Could you carry on with the reading passage from where it ends?

__READING PASSAGE__:
^^^^^^^^

The telescoping or slip joints SJ1 and SJ2 connected in the
replacement tubing strings RT1 and RT2 above the safety valves SV1
and SV2 permit the replacement tubing strings to be connected to
the tubing hanger H without affecting the position of the safety
valves and the latches in the receptacles, or the tubing strings T1
and T2 therebelow.
Before connecting the replacement tubing strings RT1 and RT2 to the
tubing hanger H, th string, the safety valve and latching mechanism
are lowered into position to be latched in the receptacles and the
upper ends of the replacement tubing strings and control fluid
lines are marked for cutting off and fitting them preparatory to
connecting them to the tubing hanger H and the exit flange or
bushing XF, as will be hereinafter more fully explained.
After the replacement tubing tubing strings RT1 and RT2 have been
connected to the hanger H, and the control fluid lines CF1 and CF2
have been connected to the exit flange XF, the hanger is secured in
sealed position in the tubing head B. The exit flange XF is
similarly secured in sealing position on the tubing head and is
connected with the sources of supply of control fluid CFP1 and CFP2
by means of the control fluid lines CF1 and CF2. Test fluid
pressure may then be applied to the bore of the replacement tubing
strings through the Christmas tree which has been secured to the
upper end of the exit flange and tubing head between the guide
strings GS1 and GS2 and the replacement tubing strings to determine
that the installation is connected in proper sealing condition in
communication with the tubing strings T1 and T2 therebelow, and
that the tubing hanger H and exit flange XF are in sealing with the
replacement tubing strings and the control fluid lines. Test fluid
pressure may also be introduced through the casing valve X2 into
the annulus between the casing and the tubing strings for applying
fluid pressure exteriorly of the tubing strings to test the hanger
and the connections of the safety valve and latching mechanism with
the receptacle and tubing strings connected therewith.
After the connections have been tested by applying the test fluid
pressure in the annulus between the replacement tubing strings and
the guide strings GS1 and GS2, the spears SP1 and SP2,
respectively, at the lower ends of such guide strings are released
from latching position by shearing or otherwise releasing the same
to permit the guide strings to be moved upwardly with respect to
the latching mechanisms. Such upward movement lifts the upshifting
tools US1 and US2 on such guide strings upwardly through the tubing
strings T1 and T2 to engage the shifting keys 41 and 42,
respectively, of such shifting tools with the shiftable locking
sleeves 43 and 44 of the latching mechanisms LM1 and LM2,
respectively, to move the locking sleeves upwardly to positively
hold the locking dogs 31 and 36 in the recesses 33 and 37 of the
receptacles R1 and R2, respectively, and so positively anchor the
latching mechanisms and the safety valves in connected flow
communication with the receptacles and the tubing strings
therebelow. Thus, well fluids may flow upwardly through the tubing
strings, the latching mechanism and the safety valves to the
replacement tubing strings and through such replacement tubing
strings to the Christmas tree connections at the upper end of the
well.
After the locking sleeves of the latching mechanisms have been
shifted to locking positing, the shifting keys 41 and 42 are moved
to retracted position by a further upward pull on the guide strings
GS1 and GS2, as will be hereinafter more fully explained, and the
guide strings, the shifting tools and the spears may be removed
from the well.

^^^^^^^^

__DATA__:
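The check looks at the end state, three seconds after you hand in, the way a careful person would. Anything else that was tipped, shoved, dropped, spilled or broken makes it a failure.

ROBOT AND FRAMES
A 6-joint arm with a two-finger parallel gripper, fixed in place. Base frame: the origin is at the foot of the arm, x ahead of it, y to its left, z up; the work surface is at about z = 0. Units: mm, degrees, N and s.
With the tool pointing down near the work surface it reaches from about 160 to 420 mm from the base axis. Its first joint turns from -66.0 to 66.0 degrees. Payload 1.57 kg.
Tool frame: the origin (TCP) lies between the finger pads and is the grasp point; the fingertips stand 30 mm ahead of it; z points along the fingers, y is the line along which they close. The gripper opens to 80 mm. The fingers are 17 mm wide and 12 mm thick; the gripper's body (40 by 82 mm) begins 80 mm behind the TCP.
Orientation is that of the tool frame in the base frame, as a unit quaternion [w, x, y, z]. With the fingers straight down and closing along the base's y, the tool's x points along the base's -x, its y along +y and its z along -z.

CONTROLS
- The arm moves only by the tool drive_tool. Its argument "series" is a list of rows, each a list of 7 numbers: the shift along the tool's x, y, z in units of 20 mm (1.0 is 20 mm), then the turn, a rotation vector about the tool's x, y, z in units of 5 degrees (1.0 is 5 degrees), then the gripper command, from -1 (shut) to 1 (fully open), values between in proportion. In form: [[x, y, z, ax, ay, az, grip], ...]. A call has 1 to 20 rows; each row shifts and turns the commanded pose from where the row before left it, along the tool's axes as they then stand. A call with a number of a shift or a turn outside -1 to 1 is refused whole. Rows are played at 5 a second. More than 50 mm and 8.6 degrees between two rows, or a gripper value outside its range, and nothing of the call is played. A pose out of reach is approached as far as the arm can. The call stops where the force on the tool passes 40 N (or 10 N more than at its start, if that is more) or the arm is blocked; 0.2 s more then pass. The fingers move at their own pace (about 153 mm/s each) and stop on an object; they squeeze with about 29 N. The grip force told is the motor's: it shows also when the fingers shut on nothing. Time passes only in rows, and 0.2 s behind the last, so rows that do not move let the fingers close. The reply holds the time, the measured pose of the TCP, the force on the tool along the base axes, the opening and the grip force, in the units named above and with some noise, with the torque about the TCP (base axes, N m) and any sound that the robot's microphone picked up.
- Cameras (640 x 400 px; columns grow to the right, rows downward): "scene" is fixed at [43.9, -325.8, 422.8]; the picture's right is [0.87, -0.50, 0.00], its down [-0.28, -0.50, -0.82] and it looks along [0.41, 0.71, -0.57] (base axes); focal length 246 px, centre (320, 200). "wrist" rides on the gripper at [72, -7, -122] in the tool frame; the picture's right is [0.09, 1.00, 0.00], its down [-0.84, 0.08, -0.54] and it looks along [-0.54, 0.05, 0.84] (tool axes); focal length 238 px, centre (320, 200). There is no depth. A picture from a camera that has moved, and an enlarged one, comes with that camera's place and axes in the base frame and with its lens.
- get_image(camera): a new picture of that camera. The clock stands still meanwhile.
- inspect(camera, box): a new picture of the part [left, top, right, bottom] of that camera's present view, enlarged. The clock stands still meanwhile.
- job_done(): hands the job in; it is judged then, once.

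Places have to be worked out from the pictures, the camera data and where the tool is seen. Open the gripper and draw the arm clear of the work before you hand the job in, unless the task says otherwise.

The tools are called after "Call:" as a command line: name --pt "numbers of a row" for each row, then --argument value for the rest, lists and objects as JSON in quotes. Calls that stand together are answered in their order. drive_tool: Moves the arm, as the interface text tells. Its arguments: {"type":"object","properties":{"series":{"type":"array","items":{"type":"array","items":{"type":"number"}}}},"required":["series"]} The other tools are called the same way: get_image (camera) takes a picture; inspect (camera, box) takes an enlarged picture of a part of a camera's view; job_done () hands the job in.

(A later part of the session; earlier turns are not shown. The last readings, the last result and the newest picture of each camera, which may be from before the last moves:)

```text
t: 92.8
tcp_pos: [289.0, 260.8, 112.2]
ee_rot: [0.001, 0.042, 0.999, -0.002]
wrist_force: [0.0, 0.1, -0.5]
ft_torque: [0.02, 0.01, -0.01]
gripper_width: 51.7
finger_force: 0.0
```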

^^^^^^^^

__OUTPUT OF THE EXERCISE__:
After the guide strings have been removed, the Christmas tree
connections, including the gate valves V1 and V2 and the other
appurtenances, are connected to the well above the exit flange SF,
and the well is then in condition illustrated in FIG. 11 and ready
for production in the usual manner.
So long as control fluid is supplied to the safety valves SV1 and
SV2 from the control fluid pressure sources CFP1 and CFP2 through
the control fluid lines CF1 and CF2, respectively, the closure
members 35 and 39 of the safety valves are held in the open
position. The plugs D1 and D2 have been removed in the usual manner
from the landing nipples L1 and L2 by conventional wire line or
pump-down tools in the usual manner leaving the tubing strings open
for communication with the formations F1 and F2, respectively. Well
fluids may then flow upwardly through the tubing strings, safety
valves, and replacement tubing strings so long as the safety valve
closure members are held in the open position.
Should any condition occur which would act to reduce or release
control fluid pressure present in either of the control fluid lines
CF1 or CF2, the safety valve SV1 or SV2 to which that control fluid
line is connected, would close automatically as a result of such
reduction or release of such control fluid pressure. Either of the
valves may close independently or both may close simultaneously,
and when closed, will shut off further flow of well fluids through
the tubing string in which such closed valve is connected.
Obviously, the control fluid pressure sources CFP1 and CFP2 may be
separate individual sources or control fluid may be supplied from a
common source. If desired, a manifold may be provided for supplying
a common sensing and control valve connected to both the control
fluid lines for releasing or reducing control fluid pressure in the
lines upon the occurrence of any undesirable condition such as a
fire or other catastrophe at the surface of the well. When the
pressure in either or both of the control fluid lines is released
or reduced sufficiently either or both of the valves will close
automatically, as has been explained.
From the foregoing, it will be seen that a well having multiple
strings of flow conducting tubing connected therein can be reworked
to install surface controlled subsurface safety valves in the
tubing strings below the surface of the well for controlling flow
from the producing formations through the well.
When desired, the latching mechanisms LM1 and LM2 may be released
by a down shifting tool DS lowered through the replacement tubing
strings to engage and move the shiftable locking sleeves 43 and 44
downwardly to release the locking dogs 31 and 36 from locking
engagement in the recesses 33 and 37 in the receptacles R1 and R2,
respectively, to permit the safety valves and latching mechanisms
to be pulled upwardly out of the receptacles to the surface for
repair or replacement, as needed.
The method of carrying out this operation involves the reinsertion
of the plug tools D1 and D2 in the landing nipples L1 and L2,
respectively, in the tubing strings T1 and T2, bleeding off the
pressure from within the tubing strings above the plug tools, then
inserting the guide strings GS1 and GS2 with the spears and
upshifting tools connected to the lower end thereof into anchored
gripping engagement with the tubing strings T1 and T2,
respectively, while the safety valves are open. Since the slidable
locking sleeves have already been moved to the inoperative position
to release the dogs, the replacement tubing strings RT1 and RT2 may
be lifted to lift the safety valves and the latching mechanisms
connected therewith upwardly out of the well over the guide strings
GS1 and GS2 in the reverse manner to that in which they were
installed.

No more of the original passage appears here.